Not only is mountain weather different, but the rhythm of the seasons is different, too.

Spring comes later  

The azaleas can be in bloom and the air warm as a friendly hug along the Atlantic in Charleston, while in Boone it can be gray and chilly, with just a brave crocus or two to give us hope that winter's end is near.  Spring's late arrival in the mountains has its advantages, though.  Spring in the South means daffodils, dogwoods, and a green-gold burst of color as the trees revive. It's beautiful, but all too brief.  With a visit to the mountains you can `rewind' spring and enjoy it all over again. Temperatures lag behind the lowlands; highs typically hit the low 70s in the piedmont in April, but it's not until May that the average temperature is 70 in Boone.  "Averages" don't mean a lot during spring, as the weather is famously variable then.  

Summer is cooler
Average summer high temperatures are in the 70s atop the Blue Ridge.  Afternoon rains aren't uncommon.  Haze often obscures the views.  It can get sticky, but rarely sweltering. On a fair day, July atop the Blue Ridge can feel like May `down the mountain.' Rhododendron and wildflowers brighten the landscape, and mountain breezes stir the warm summer air. Summer is a sweet season on the Blue Ridge.  

Fall comes earlier  

Not only can you `rewind' spring, but you can also `fast forward' fall. Want to see fall color and feel some crisp fall air weeks sooner than you would in the flatlands?  Ride up.  Atop the loftier peaks of the High Country, leaves begin to change in late September. In the valleys, mid-October is the trees' time to shine, while in the foothills, Halloween usually marks the color peak. Fall is normally the High Country's driest season, offering many days of blue skies, moderate temperatures and expansive views.

Winter is longer

Atop the Blue Ridge, it gets cold sooner and stays cold longer than in the Piedmont below.  Snow and ice become concerns for cyclists.

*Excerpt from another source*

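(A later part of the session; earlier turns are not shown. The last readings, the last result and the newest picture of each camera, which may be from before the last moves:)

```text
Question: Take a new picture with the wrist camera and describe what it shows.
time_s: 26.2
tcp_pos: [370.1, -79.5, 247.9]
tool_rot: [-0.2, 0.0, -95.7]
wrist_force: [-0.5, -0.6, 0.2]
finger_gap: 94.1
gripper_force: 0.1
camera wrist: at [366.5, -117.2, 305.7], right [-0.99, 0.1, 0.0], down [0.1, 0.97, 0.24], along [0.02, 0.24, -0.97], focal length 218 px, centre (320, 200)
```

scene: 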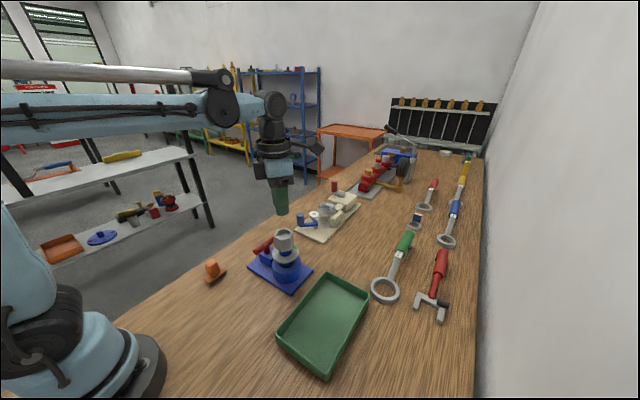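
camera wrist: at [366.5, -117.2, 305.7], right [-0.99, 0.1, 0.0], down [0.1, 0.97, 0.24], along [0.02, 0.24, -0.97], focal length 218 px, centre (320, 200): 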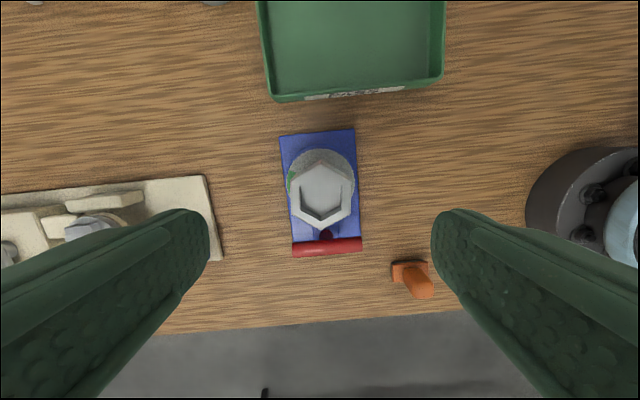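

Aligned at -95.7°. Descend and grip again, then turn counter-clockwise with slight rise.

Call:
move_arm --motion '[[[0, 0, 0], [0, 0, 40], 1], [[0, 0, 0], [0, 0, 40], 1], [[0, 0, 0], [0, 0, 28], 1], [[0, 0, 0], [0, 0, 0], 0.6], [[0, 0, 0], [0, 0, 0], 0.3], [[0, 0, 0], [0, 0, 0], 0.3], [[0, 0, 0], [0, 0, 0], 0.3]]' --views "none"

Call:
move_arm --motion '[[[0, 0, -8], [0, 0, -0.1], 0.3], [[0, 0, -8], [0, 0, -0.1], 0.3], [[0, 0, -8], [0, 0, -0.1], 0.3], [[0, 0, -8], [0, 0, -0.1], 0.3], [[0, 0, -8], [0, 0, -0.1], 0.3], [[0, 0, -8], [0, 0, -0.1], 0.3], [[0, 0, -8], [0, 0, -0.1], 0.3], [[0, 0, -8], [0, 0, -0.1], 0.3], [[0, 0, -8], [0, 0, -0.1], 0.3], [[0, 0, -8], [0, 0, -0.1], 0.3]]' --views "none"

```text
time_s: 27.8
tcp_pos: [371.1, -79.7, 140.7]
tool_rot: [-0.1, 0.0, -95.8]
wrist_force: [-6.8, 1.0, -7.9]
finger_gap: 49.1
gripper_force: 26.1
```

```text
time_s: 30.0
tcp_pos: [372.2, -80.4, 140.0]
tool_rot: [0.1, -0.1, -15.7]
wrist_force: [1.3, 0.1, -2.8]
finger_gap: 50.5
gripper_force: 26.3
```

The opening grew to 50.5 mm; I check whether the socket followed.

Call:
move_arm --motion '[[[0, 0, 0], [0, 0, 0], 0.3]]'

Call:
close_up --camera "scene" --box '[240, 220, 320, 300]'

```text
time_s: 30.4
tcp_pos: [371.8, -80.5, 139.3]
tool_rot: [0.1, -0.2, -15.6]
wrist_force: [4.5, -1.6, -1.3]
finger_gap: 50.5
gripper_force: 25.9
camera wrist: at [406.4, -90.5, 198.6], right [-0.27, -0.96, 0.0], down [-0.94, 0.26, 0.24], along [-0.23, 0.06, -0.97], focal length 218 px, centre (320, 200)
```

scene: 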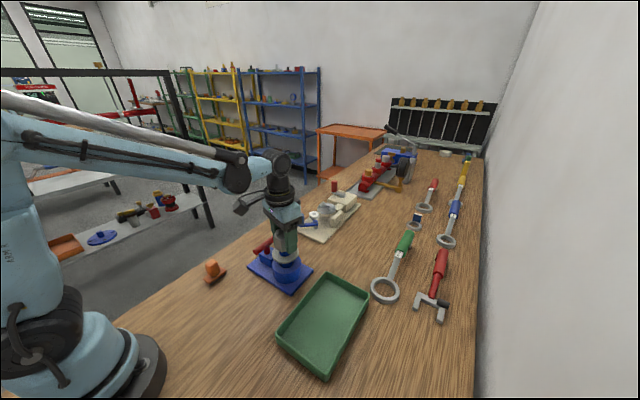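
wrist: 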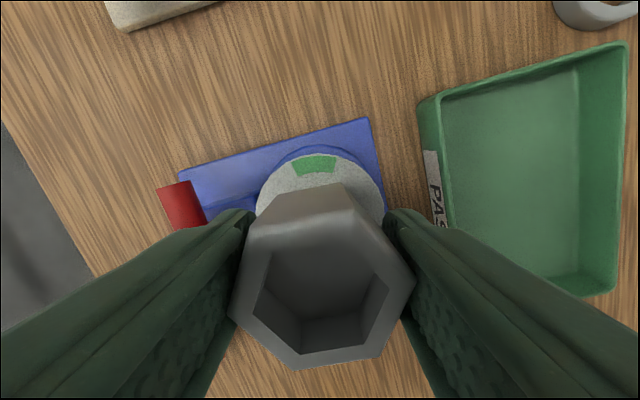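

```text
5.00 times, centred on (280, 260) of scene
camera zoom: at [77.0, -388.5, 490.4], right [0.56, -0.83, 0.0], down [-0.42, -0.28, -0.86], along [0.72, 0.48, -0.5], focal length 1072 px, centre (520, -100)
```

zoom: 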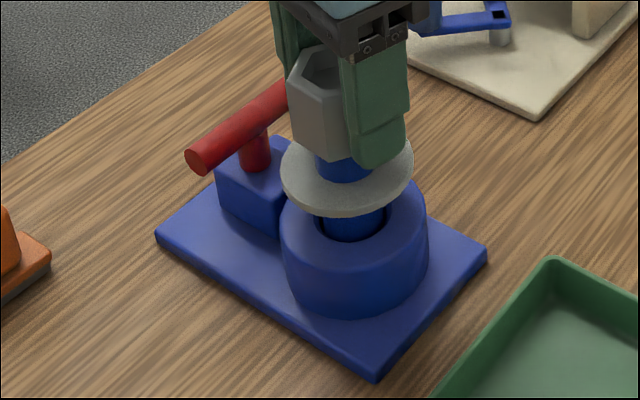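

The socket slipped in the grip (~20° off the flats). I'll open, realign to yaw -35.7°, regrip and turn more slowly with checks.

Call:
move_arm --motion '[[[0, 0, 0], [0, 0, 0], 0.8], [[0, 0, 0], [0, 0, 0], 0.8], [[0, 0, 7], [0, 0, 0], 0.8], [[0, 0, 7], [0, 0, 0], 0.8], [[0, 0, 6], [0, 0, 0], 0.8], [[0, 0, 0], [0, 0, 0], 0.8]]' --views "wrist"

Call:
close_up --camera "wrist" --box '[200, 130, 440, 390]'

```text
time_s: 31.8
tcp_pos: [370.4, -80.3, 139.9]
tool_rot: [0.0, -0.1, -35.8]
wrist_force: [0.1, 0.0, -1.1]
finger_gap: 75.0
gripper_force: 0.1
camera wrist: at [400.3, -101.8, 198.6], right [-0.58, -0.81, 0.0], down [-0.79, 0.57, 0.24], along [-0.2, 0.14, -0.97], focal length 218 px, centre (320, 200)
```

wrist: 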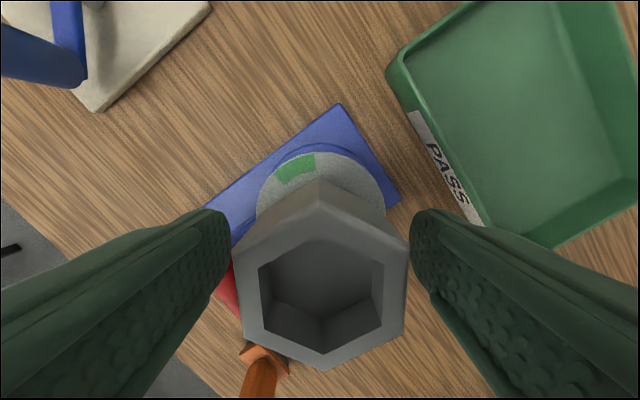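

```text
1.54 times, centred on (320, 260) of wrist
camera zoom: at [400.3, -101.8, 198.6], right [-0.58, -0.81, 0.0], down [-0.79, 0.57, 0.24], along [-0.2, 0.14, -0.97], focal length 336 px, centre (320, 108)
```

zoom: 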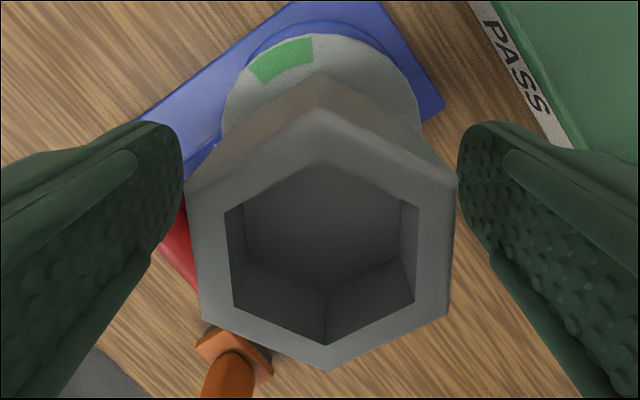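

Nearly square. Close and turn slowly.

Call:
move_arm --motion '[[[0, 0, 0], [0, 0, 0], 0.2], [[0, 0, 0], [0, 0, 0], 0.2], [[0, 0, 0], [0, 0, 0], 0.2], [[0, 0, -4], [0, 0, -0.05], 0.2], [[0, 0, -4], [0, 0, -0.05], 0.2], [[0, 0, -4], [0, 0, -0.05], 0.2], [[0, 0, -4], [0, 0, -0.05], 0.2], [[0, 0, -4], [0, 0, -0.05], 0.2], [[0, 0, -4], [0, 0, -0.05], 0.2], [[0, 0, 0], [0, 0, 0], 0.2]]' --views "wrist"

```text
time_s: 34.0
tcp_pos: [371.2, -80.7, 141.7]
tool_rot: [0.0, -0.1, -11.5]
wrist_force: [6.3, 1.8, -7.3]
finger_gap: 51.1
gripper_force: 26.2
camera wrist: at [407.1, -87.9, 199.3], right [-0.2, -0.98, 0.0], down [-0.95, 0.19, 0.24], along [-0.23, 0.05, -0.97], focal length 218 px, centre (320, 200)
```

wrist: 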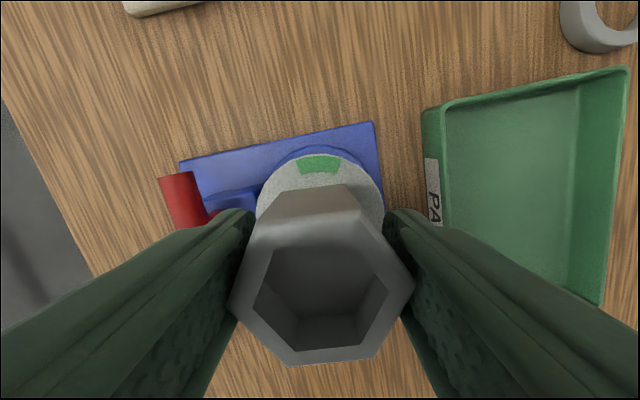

Winter temperatures swing widely, depending on whether the weather is coming from the warm Atlantic or the cold interior of the continent.  Winter riding requires careful planning and the right clothing, but it has its own rewards.  Winter's crisp, clear air and bare forests mean the best views, and tourist-oriented roads like the Blue Ridge Parkway are practically deserted.  The foothills of the Blue Ridge offer a variety of challenging, scenic and lightly-traveled routes with weather conditions more conducive to winter cycling.